Turning up the temperatures, however, might cause a state of shock for some customers when they receive their January utility bills in the next couple weeks.
Madisonville Municipal Utilities has had several inquiries from customers with increased electric and gas bills, said Electric Superintendent Jim Asbury.
"Customers are mostly extremely understanding," said Asbury. "Particularly this winter when we have seen an increase in cold weather, customers have turned the heat up and they are seeing higher bills ... it is a delicate balance to be comfortable."
Pennyrile Allied Community Services officials said they have assisted 576 households with their utility bills this winter. Bobbi Wilcox, director, said customers' bills have been anywhere between $100 and $900.
With help from LIHEAP (Low Income Heating Emergency Assistance Program), PACS has spent $142,805 aiding families, who cannot keep up with their bills.
The first-come-first-serve program assists electricity customers up to $400, and provides up to 200 gallons of propane for gas users.

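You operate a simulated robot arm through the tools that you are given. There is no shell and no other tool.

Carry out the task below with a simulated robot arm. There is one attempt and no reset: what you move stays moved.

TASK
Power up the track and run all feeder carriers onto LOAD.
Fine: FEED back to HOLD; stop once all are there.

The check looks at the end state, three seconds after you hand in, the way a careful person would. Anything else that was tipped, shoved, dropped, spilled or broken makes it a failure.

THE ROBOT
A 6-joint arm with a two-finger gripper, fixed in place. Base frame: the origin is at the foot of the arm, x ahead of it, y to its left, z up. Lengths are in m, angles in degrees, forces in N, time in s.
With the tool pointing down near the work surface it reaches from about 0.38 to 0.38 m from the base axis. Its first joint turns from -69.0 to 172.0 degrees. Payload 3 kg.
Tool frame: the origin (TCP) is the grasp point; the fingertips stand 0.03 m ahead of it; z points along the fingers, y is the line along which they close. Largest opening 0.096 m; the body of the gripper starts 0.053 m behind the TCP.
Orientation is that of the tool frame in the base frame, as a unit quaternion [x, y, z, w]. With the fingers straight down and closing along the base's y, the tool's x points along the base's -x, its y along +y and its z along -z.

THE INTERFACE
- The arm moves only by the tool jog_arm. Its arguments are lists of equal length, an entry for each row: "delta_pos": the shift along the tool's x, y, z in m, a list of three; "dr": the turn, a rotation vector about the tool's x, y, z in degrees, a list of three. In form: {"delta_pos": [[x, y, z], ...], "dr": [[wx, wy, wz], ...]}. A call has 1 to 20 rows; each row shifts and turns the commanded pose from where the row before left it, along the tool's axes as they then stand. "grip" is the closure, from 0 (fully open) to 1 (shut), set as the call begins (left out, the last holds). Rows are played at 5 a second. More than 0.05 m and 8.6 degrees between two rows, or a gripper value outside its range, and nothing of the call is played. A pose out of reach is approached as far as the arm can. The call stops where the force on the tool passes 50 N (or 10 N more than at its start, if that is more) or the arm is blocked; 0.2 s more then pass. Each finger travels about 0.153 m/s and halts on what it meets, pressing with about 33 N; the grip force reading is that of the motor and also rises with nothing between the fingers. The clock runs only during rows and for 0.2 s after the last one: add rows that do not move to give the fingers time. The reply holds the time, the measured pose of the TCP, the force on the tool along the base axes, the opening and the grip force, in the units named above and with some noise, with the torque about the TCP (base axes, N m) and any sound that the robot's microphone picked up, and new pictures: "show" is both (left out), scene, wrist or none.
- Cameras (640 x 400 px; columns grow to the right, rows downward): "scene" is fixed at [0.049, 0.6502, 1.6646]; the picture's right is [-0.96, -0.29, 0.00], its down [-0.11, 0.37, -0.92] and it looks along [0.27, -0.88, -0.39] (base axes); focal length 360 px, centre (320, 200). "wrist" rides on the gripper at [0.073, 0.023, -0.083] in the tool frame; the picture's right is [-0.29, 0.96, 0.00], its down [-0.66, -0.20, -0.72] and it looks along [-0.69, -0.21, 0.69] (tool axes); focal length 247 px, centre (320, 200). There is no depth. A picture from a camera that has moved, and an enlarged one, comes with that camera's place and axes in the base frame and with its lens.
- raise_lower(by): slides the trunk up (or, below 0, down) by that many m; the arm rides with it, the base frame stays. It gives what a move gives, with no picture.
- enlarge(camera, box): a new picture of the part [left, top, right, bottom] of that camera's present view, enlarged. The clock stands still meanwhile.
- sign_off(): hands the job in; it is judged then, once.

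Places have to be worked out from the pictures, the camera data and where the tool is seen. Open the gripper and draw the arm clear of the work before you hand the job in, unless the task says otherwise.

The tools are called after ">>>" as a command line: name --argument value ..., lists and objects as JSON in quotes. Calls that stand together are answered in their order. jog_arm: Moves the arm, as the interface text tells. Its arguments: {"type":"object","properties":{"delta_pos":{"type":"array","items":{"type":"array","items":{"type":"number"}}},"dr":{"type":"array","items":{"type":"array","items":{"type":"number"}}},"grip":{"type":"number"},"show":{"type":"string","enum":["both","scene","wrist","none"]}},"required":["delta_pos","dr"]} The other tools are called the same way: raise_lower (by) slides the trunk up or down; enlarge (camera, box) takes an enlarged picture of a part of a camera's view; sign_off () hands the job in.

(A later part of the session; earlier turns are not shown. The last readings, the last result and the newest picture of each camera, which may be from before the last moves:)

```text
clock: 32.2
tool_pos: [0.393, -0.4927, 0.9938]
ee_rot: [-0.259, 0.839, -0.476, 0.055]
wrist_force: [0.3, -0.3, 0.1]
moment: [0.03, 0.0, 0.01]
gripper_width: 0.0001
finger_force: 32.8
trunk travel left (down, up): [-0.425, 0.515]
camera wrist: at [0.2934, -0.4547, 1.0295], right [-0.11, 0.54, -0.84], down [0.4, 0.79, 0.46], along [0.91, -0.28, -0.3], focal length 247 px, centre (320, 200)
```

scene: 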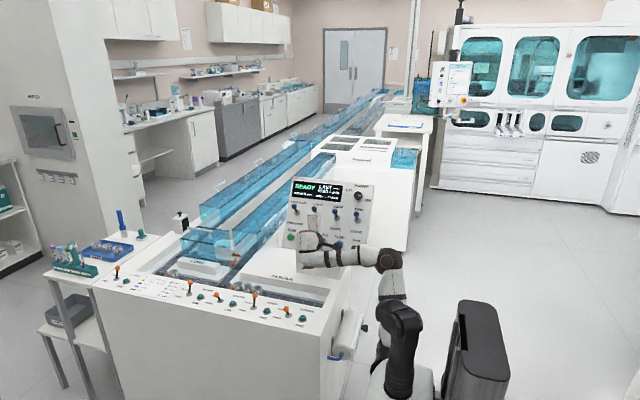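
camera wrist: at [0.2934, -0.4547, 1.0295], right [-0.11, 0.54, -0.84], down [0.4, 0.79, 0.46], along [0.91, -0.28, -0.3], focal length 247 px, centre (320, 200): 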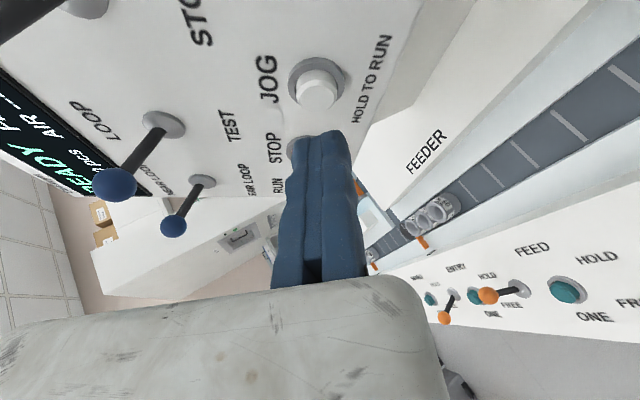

Electricity applicants have to show proof of disconnection notice; gas applicants have to provide notarized proof of propane as a primary source of heating.
Usually PACS and LIHEAP aid customers until March, but with many days of inclement weather this winter, Wilcox says she "doesn't foresee" that happening this year.
According to the director, as soon as the grant is gone, so is the aid.
The assistance program does not apply to all customers, so there are several things they can do to decrease their electric and gas bill for the remaining colder months.
MMU offers these tips:
- Change filters monthly.
- Lower thermostat to 68 degrees.
- Open curtains for solar warmth and close them at nighttime.
- Feel for air leaks and cover them with masking tape.
- Close fireplace.
- Reduce water heater to 120.
- Shut exit doors quickly after use.
- Use a programmable thermostat versus analogue.
- Slowly bring temperatures up on thermostat.